Just stupid shit that you were supposed to memorize. How is knowing this stuff supposed to increase my ability to analyze literature?
 
Any English class test after you finished reading a book. It's basically a bunch of questions about which personality trait belonged to which character and "In chapter 6, what was the color of the vibrator that Mary Sue decided to fuck herself with?".

Just stupid shit that you were supposed to memorize. How is knowing this stuff supposed to increase my ability to analyze literature?
I never had a test in any middle/high school English class, only essays. Probably would've preferred tests because I kept failing the essays due to me always just writing two pages about how gay the characters are.
 
SAT. Even though I scored the highest on it in my graduating class.

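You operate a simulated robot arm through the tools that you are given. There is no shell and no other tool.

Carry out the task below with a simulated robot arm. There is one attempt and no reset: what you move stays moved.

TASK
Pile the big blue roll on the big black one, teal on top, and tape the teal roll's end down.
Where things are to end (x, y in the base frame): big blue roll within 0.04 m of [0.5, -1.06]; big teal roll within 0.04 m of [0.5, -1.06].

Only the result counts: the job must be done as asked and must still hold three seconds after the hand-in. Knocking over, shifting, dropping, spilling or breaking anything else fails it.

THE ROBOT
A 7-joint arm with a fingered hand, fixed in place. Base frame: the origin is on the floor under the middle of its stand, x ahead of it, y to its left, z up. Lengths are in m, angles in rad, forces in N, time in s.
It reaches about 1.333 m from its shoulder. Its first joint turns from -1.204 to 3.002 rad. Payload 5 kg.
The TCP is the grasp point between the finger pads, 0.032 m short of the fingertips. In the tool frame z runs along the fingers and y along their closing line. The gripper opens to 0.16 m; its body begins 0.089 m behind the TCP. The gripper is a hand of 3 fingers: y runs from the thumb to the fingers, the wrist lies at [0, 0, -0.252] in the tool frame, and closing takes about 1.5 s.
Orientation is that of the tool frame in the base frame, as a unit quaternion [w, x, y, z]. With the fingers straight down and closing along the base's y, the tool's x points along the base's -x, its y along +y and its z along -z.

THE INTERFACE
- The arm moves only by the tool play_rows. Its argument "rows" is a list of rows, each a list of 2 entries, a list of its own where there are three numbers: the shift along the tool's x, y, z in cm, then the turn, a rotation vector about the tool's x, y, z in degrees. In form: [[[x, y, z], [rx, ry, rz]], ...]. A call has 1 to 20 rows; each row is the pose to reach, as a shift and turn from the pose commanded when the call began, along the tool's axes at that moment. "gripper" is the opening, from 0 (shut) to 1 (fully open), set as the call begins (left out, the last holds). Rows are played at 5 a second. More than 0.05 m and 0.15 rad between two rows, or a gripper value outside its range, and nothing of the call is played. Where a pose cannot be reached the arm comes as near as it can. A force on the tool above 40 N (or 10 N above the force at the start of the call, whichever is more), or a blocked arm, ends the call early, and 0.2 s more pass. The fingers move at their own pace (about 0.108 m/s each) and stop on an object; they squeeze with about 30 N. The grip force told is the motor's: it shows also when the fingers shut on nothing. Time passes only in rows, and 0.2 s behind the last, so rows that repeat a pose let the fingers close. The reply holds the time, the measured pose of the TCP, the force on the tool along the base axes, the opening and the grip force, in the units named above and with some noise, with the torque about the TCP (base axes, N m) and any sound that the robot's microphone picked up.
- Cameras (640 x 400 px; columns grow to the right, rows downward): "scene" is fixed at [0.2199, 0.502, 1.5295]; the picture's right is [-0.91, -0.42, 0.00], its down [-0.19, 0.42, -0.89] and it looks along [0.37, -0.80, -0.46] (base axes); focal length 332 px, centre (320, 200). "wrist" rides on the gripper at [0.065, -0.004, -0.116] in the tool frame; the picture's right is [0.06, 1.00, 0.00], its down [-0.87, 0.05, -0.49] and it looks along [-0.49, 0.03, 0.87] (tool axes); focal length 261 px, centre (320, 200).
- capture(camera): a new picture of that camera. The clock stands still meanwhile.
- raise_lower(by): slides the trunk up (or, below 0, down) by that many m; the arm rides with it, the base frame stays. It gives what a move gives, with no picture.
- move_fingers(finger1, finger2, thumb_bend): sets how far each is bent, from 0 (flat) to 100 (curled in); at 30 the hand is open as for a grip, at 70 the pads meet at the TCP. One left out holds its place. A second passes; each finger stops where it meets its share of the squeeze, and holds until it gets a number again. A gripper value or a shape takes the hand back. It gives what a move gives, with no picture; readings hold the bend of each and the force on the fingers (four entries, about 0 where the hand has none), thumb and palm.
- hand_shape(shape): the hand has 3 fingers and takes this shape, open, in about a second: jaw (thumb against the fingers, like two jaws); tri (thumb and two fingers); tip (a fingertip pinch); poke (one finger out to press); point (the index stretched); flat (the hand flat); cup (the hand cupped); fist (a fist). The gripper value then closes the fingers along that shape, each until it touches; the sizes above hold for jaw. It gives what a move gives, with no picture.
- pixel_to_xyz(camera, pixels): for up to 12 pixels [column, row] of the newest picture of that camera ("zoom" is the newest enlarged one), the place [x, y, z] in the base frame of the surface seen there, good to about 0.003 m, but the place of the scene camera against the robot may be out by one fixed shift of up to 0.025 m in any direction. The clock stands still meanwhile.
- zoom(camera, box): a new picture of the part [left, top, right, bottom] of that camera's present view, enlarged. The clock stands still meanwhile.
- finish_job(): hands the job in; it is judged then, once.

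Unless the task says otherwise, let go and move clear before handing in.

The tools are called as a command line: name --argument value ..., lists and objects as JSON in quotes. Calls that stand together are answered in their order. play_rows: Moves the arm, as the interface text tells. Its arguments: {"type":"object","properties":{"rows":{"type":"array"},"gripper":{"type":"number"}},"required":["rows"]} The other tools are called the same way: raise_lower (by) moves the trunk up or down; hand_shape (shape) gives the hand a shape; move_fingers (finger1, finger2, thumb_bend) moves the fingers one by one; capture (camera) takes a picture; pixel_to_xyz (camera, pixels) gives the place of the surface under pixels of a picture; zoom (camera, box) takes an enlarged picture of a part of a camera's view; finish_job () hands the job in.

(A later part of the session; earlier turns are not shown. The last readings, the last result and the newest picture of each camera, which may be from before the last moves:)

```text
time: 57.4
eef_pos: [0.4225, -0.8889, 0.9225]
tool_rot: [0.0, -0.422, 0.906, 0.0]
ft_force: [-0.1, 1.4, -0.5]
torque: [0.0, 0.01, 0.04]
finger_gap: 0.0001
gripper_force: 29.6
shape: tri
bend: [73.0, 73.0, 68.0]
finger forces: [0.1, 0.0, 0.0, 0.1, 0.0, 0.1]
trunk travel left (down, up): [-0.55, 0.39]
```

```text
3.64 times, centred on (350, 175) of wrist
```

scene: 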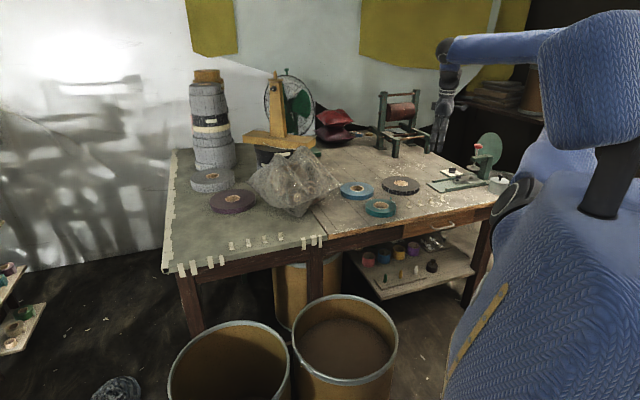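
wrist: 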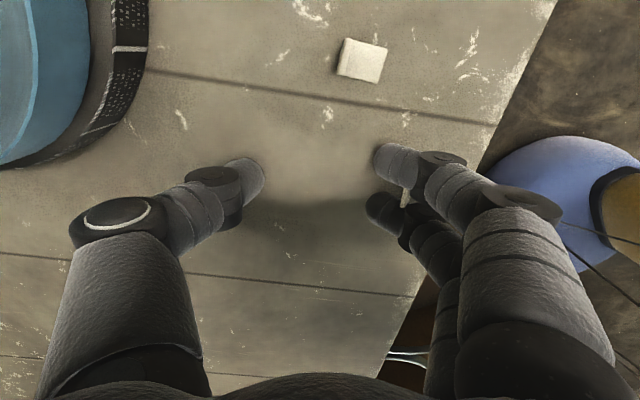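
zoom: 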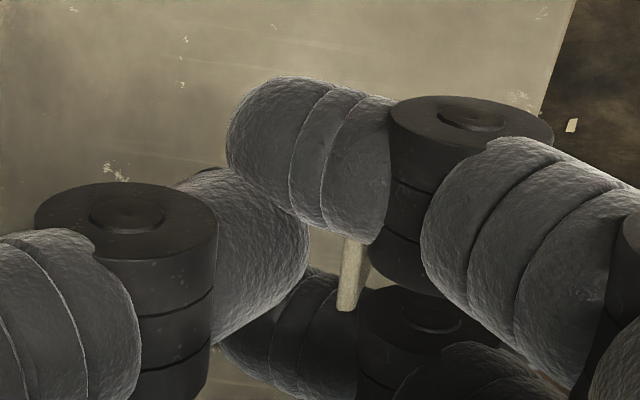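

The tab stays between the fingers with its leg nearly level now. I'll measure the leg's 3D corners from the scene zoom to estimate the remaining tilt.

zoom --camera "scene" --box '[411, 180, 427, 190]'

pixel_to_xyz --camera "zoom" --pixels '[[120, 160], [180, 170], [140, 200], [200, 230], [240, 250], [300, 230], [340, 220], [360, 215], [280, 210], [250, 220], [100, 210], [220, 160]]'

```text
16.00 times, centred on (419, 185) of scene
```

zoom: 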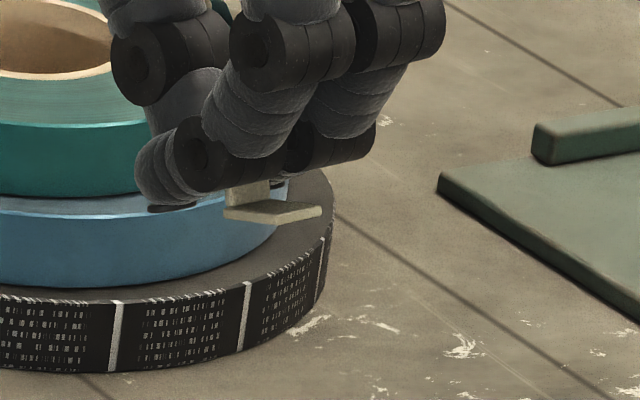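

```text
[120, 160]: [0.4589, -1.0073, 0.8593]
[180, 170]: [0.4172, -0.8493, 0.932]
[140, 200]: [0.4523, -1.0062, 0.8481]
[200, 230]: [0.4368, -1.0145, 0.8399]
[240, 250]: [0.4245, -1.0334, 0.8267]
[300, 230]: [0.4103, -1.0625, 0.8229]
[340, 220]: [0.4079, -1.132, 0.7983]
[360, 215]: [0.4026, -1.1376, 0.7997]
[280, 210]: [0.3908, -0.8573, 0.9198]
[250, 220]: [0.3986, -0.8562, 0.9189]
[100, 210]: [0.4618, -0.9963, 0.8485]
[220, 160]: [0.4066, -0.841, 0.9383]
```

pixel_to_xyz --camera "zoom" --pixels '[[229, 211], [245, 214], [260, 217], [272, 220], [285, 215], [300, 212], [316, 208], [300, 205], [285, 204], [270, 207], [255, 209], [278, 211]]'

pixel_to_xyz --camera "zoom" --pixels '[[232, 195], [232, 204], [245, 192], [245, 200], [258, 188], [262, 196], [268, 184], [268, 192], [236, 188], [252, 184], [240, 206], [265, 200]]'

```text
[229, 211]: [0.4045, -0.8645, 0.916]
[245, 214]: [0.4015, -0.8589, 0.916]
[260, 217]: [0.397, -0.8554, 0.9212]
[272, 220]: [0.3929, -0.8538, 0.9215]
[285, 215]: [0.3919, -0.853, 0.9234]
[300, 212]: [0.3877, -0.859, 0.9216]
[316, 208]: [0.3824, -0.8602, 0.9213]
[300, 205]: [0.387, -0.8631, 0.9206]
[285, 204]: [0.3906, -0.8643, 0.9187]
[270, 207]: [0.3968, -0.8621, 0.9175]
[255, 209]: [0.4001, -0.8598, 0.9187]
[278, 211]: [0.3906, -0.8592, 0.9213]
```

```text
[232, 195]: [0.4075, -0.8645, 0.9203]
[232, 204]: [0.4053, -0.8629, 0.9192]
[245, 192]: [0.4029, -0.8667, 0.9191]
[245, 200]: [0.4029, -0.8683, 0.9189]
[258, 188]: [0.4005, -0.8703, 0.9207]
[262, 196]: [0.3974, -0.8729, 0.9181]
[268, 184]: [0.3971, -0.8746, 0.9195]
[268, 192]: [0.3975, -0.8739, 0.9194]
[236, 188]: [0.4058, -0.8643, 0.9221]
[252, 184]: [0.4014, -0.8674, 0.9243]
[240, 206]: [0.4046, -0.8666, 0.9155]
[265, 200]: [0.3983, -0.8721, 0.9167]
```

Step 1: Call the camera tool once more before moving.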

Heh, when I took it there was a math problem everyone else thought was bullshit because of how insidious the trick was: the problem was something along the lines of "This guy buys x carnival prizes for $a and y carnival prizes for $b. He has $c remaining, which he spends entirely on prizes costing $d each. How many prizes did he buy?" I'm the only one I know who got that one right, and I knew someone who got 800 math on that month's exam.
 
Heh, when I took it there was a math problem everyone else thought was bullshit because of how insidious the trick was: the problem was something along the lines of "This guy buys x carnival prizes for $a and y carnival prizes for $b. He has $c remaining, which he spends entirely on prizes costing $d each. How many prizes did he buy?" I'm the only one I know who got that one right, and I knew someone who got 800 math on that month's exam.
Nerd.
 
The worst exam I've ever had was for a cultural psychology class. The teacher was Chinese who spoke in somewhat broken English. The exam questions were worded in such a weird way I legitimately had to rewrite each question on the test in order to understand it. Most people in the class got a D, and I was one of the few people who passed with a low B. Personally I think the only reason I got a halfway decent grade was because I read a bunch of horribly translated Manhua so I'm somewhat familiar with Chingrish.